Parrish III, 273 A.3d at 1001 (citations and emphasis omitted). In addition, the PCRA court noted that any issue regarding the stewardship of initial PCRA counsel was "not properly before" the PCRA court and that present PCRA counsel raised the ineffectiveness of initial PCRA counsel "to preserve the issue for appeal." (PCRA Court Opinion, 9/22/2020, at 4 n. 13.)

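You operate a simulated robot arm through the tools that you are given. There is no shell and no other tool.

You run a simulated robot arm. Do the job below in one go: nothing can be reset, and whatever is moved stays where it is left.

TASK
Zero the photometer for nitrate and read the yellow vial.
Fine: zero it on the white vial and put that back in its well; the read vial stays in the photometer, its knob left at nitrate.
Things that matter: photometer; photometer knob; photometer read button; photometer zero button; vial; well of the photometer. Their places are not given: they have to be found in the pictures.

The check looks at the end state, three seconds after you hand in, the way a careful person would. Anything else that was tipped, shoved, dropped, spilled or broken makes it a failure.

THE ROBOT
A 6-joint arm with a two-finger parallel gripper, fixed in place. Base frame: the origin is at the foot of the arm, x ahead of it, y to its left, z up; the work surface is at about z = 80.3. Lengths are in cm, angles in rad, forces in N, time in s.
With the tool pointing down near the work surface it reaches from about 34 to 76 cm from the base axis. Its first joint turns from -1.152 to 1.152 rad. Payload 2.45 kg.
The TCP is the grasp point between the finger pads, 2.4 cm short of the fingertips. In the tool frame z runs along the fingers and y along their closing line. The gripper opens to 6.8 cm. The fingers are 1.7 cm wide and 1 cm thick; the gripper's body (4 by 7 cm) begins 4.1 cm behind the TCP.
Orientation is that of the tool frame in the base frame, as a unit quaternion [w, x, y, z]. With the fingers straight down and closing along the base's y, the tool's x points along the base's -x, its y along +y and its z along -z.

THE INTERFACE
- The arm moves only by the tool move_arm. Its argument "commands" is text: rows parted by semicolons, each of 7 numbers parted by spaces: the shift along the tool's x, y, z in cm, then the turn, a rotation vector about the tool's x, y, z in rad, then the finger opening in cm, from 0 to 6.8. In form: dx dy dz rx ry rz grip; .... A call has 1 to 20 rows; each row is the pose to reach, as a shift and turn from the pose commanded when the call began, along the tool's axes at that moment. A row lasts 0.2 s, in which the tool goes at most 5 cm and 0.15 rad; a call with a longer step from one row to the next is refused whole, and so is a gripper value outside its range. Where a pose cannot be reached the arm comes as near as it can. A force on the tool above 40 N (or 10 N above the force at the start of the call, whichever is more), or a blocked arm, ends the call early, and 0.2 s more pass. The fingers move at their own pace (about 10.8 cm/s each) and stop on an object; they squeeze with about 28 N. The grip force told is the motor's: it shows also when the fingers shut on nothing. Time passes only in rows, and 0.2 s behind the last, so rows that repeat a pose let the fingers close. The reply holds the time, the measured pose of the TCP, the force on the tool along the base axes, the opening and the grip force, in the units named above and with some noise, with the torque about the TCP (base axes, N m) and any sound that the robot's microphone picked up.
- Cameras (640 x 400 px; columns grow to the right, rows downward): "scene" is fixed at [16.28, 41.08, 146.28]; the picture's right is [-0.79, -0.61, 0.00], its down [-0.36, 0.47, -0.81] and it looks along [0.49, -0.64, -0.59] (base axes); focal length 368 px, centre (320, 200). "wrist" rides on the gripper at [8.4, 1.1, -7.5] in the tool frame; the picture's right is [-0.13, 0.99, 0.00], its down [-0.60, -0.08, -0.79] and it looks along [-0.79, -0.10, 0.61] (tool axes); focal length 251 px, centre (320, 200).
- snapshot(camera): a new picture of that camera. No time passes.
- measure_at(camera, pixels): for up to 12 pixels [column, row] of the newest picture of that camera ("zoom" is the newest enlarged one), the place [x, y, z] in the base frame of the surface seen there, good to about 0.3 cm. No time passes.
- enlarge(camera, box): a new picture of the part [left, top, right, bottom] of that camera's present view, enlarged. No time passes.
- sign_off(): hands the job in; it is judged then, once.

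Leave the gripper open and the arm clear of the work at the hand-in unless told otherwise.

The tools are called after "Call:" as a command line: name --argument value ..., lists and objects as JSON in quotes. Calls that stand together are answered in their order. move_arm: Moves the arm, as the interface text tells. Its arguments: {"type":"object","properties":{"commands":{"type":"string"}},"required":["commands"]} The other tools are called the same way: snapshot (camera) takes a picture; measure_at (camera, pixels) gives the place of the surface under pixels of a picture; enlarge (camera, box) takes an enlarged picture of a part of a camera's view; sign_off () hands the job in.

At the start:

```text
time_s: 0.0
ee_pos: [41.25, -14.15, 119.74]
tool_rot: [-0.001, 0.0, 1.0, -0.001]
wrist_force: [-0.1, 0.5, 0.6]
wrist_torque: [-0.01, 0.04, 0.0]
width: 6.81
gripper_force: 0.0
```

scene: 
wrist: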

In this second PCRA appeal, Parrish presented his myriad claims in his brief to this Court, including allegations that initial PCRA counsel rendered ineffective assistance of counsel in many ways. In reference to the claim that initial PCRA counsel ineffectively litigated the issue of whether trial counsel rendered deficient stewardship relative to Parrish’s right to appeal from his judgment of sentence and relying on our then-recent decision in Commonwealth v. Bradley, — Pa. —, 261 A.3d 381 (2021), the Court in Parrish III determined that "Parrish adequately raised and preserved his layered claim of the ineffective assistance of trial and initial PCRA counsel by raising it at the first opportunity to do so, specifically in his [c]orrected [Rule] 1925(b) [s]tatement and in his brief filed with this Court in this appeal." Id. at 1002. The Court ultimately concluded that "Parrish [was] entitled to a remand to present evidence and argument to substantiate his claim that he is entitled to reinstatement of his direct appeal rights nunc pro tunc." Id. at 1007. The Court directed as follows:

In Bradley, the Court held "that a PCRA petitioner may, after a PCRA court denies relief, and after obtaining new counsel or acting pro se, raise claims of PCRA counsel's ineffectiveness at the first opportunity to do so, even if on appeal." Bradley, 261 A.3d at 401 (footnote omitted).

Upon the PCRA court’s grant or denial of this relief, if either Parrish or the Commonwealth appeal that determination, the PCRA court should file a supplemental [Rule] 1925(a) opinion to address that decision. Parrish’s ineffectiveness claims raised in the appeal

from the PCRA court’s denial of his previously[ ]filed PCRA petitions will then be considered.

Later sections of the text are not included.